[start of Material provided]
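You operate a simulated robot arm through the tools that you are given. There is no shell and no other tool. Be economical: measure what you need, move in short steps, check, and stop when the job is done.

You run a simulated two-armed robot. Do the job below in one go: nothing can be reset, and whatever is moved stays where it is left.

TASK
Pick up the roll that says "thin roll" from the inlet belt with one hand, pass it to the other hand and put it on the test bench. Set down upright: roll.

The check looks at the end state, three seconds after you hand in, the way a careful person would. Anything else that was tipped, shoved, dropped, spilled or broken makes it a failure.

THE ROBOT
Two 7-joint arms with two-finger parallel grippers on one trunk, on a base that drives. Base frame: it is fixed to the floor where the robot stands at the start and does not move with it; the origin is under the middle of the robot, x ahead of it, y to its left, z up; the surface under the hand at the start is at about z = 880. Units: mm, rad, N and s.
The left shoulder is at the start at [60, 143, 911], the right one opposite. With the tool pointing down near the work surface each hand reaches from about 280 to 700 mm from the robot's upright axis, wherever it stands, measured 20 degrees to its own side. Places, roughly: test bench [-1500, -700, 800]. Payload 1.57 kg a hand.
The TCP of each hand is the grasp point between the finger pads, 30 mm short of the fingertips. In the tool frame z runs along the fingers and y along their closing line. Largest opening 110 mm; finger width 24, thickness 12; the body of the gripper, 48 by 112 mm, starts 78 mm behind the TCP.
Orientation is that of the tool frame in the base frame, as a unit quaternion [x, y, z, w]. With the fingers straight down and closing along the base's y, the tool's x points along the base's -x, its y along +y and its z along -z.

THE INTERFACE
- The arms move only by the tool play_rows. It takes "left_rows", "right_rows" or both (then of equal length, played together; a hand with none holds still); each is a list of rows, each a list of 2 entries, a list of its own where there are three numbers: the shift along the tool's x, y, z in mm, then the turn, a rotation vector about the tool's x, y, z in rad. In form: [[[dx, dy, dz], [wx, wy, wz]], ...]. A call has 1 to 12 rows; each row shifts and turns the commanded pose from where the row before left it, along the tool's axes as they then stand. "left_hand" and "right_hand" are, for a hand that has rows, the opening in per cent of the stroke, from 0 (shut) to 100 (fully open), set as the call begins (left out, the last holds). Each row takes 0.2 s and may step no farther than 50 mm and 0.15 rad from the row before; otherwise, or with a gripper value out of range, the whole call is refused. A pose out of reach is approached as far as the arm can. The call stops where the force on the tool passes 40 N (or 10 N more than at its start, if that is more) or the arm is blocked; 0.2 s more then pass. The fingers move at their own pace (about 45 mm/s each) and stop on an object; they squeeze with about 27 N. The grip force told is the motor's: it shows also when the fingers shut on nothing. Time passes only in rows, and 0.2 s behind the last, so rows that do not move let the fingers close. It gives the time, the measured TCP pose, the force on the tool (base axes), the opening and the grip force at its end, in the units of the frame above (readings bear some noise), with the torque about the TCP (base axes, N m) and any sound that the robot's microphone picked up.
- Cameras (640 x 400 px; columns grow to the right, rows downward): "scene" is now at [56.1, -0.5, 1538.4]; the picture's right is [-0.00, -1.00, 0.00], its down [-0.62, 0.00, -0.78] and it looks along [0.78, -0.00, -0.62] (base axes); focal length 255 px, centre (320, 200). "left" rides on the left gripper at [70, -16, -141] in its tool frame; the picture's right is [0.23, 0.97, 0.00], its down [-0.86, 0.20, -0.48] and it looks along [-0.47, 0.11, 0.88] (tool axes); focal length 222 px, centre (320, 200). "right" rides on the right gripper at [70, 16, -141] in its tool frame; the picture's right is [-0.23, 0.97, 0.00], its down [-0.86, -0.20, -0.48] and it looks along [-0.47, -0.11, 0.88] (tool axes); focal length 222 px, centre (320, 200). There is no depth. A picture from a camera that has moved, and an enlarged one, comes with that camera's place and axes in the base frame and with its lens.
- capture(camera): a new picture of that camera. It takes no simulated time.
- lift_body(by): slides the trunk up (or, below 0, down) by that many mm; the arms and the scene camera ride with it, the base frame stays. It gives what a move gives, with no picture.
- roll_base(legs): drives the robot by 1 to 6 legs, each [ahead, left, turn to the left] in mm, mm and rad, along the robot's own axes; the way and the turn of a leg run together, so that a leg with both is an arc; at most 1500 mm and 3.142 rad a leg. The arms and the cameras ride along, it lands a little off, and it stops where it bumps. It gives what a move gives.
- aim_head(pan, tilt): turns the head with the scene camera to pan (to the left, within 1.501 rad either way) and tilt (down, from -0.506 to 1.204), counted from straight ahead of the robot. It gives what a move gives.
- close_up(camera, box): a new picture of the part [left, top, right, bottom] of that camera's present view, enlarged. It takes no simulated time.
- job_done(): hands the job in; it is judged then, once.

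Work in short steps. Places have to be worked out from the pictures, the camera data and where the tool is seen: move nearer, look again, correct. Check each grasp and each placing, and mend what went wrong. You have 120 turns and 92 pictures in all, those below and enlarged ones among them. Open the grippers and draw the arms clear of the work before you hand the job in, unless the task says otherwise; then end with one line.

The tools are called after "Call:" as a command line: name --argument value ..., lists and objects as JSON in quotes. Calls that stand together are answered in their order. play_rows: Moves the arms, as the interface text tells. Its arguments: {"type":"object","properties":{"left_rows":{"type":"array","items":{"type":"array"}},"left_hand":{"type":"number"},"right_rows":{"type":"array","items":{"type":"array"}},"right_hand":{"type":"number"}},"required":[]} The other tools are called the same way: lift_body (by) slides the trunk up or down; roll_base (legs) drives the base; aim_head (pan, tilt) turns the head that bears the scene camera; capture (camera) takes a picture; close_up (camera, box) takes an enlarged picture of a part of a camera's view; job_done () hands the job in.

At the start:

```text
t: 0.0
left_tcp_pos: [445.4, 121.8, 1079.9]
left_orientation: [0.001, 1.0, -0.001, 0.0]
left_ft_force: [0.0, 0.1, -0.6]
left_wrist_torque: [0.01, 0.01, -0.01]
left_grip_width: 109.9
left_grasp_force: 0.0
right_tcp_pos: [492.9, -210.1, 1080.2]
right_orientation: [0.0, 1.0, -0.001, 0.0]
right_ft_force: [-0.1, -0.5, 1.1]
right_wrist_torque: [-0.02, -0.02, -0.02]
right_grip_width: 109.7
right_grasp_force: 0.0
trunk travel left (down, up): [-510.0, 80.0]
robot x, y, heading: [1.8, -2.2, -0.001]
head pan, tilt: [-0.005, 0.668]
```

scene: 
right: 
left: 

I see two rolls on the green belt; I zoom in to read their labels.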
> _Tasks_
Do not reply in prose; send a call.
[end of Material provided]
> _Tasks_
a) Print, without alteration, the lines from the line with "- close_up(camera, box): a" to the line with "Work in short". Include both of them, and omit every other line. Return a JSON list in which every string is one line; blank lines are skipped.
b) Give the continuation of the source document.
[start of Source document]
The problem as I see it is that, having properly recorded at [26] that the respondents’ failure to beat the appellant’s offer was an important matter in the exercise of his discretion, in the very first sentence of the next paragraph of his costs judgment, the judge said that he did not think that this was a case for indemnity costs. In other words, at no point in his costs judgment did the judge say why this important factor did not, in all the circumstances of the case, lead him to exercise his discretion in favour of an order for indemnity costs or, alternatively, why an award on the standard basis was appropriate, notwithstanding the respondents’ rejection of the appellant’s early offer. It was simply not a matter that the judge addressed.
When a defendant beats its own Part 36 offer, the court should always consider whether, in consequence, the claimant’s conduct in refusing that offer took the case out of the norm. Sometimes it will; sometimes it won’t. Mr Cohen articulated the question that had to be asked in these terms:
‘At any stage from the date of the offer to the date of the outcome, was there a point when the reasonable claimant would have concluded that the offer represented a better outcome than the likely outcome at trial?’
Mr Oram agreed with that formulation orally. So, respectfully, do I. Although in his post-hearing note Mr Oram sought to qualify his agreement by reference to the offeree’s prospects of success, I consider that such a qualification is unnecessary. The important point for present purposes is that (as Mr Oram accepted at paragraph 11 of the same note), the judge was not asked to consider this question, or anything like it, and so did not do so. That was an error of law. Accordingly, I consider that this court must address the question on appeal.
Again, on the facts of the present case, I consider that the answer is plain. The appellant had undertaken some work for people that she regarded as her friends, free of charge. That work took a matter of weeks. It involved one or two drawings and some visits to site. Following what the appellant saw as the respondents’ unreasonable (not to say mendacious) attitude towards the £130,000 figure which she had discussed with the first respondent not once but twice, she ceased her involvement in the garden project.
Between then and the commencement of proceedings there was a good deal of acrimony. The appellant must have been all too aware of how difficult any litigation might be. Accordingly, she made an offer at the outset of the proceedings of £25,000. That offer was made just three weeks after the proceedings had started but, if it had been accepted, it would also have carried with it a significant costs liability on her part, in view of the costs both sides had incurred from July 2013 to March 2015.
That offer was made for two reasons. First, it was made in the hope that the respondents would take it, so that both sides were spared the acrimony, stress and expense of litigation. But secondly, the offer was made to protect the appellant’s position on costs.
[end of Source document]
> _Responses to the tasks_
a)
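[
  "- close_up(camera, box): a new picture of the part [left, top, right, bottom] of that camera's present view, enlarged. It takes no simulated time.",
  "- job_done(): hands the job in; it is judged then, once.",
  "Work in short steps. Places have to be worked out from the pictures, the camera data and where the tool is seen: move nearer, look again, correct. Check each grasp and each placing, and mend what went wrong. You have 120 turns and 92 pictures in all, those below and enlarged ones among them. Open the grippers and draw the arms clear of the work before you hand the job in, unless the task says otherwise; then end with one line."
]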

b)
If the appellant was confident that she had done nothing wrong, then the making of such an offer at the outset was the sensible thing to do. It bought her costs protection if the respondents chose to reject the offer and pursue the litigation instead.
Years, and after many hundreds of thousands of pounds later, all the respondents’ claims failed. The appellant had acted sensibly and proportionately at the outset; the respondents had not. In that context, I note that the only claim which might even arguably have been said to have been untainted by the respondents’ changes of position, and/or fundamentally flawed in principle (Footnote: 3), was the inspection claim, which at its highest was worth just £20,000 (namely less than the appellant’s Part 36 offer in any event).
Accordingly, in the particular circumstances of this case, I consider that the respondents’ failures to accept and then to beat the appellant’s Part 36 offer was a separate and stand-alone element of their conduct which was out of the norm, separately justifying an award of indemnity costs or, in the alternative, justifying such an order, when taken together with the nature of the claims pursued by the respondents.
On one view, it might be said that that conclusion should lead to an order for indemnity costs dating back to March or April 2015. But, taking into account all the circumstances of the case, it is I think appropriate to limit the indemnity costs to the period after they had had time to digest the Court of Appeal judgment of April 2017 (Footnote: 4). It was unreasonable beyond any doubt that the respondents did not accept the Part 36 offer once they knew that their omissions case was not open to them. Accordingly, the answer to the question formulated in paragraph 80 above is 7 May 2017.
I should stress that I have reached this conclusion by asking myself the questions that the judge should have been requested to ask himself, but was not, by reference to the particular facts of this case. I hope it is apparent from the previous paragraphs that I consider those facts to be relatively extreme. An order for indemnity costs was necessary and appropriate here because, on any view, this was a situation very similar to Excelsior: namely the pursuit of speculative/weak claims against the background of an offer that was unreasonably refused and subsequently not beaten.
8 THE RELEVANCE OF THE COSTS BUDGET
8.1 Introduction
88.However, that is not the end of the matter. Mr Oram submitted that, if this court was otherwise minded to make an order for indemnity costs, this would provide the appellant with a way round her own approved costs budget. The suggestion was that there was an approved costs budget of £415,000 whilst the appellant’s actual costs were not less than £724,265.63, so that to make an award for indemnity costs would reward the appellant for failing to keep her costs within the approved budget.
8.2 The Applicable Principles
The figure produced by an approved cost budget mechanism (CPR r.3.12-r.3.18) is a different thing to the final assessment of costs following the trial. The former is prospective; the latter is retrospective. True it is that, in many cases, the approved costs
budget will be the appropriate starting point for the final costs assessment. But that does not detract from the underlying proposition that they are different figures produced by different considerations with different purposes.
If there is an order for indemnity costs, then prima facie any approved budget becomes irrelevant. In Denton and Others v TH White Limited [2014] EWCA Civ 906, Lord Dyson MR and Vos LJ said at paragraph 43:
“If the offending party ultimately loses, then its conduct may be a good reason to order it to pay indemnity costs. Such an order would free the winning party from the operation of CPR r.18 in relation to its costs budget"”.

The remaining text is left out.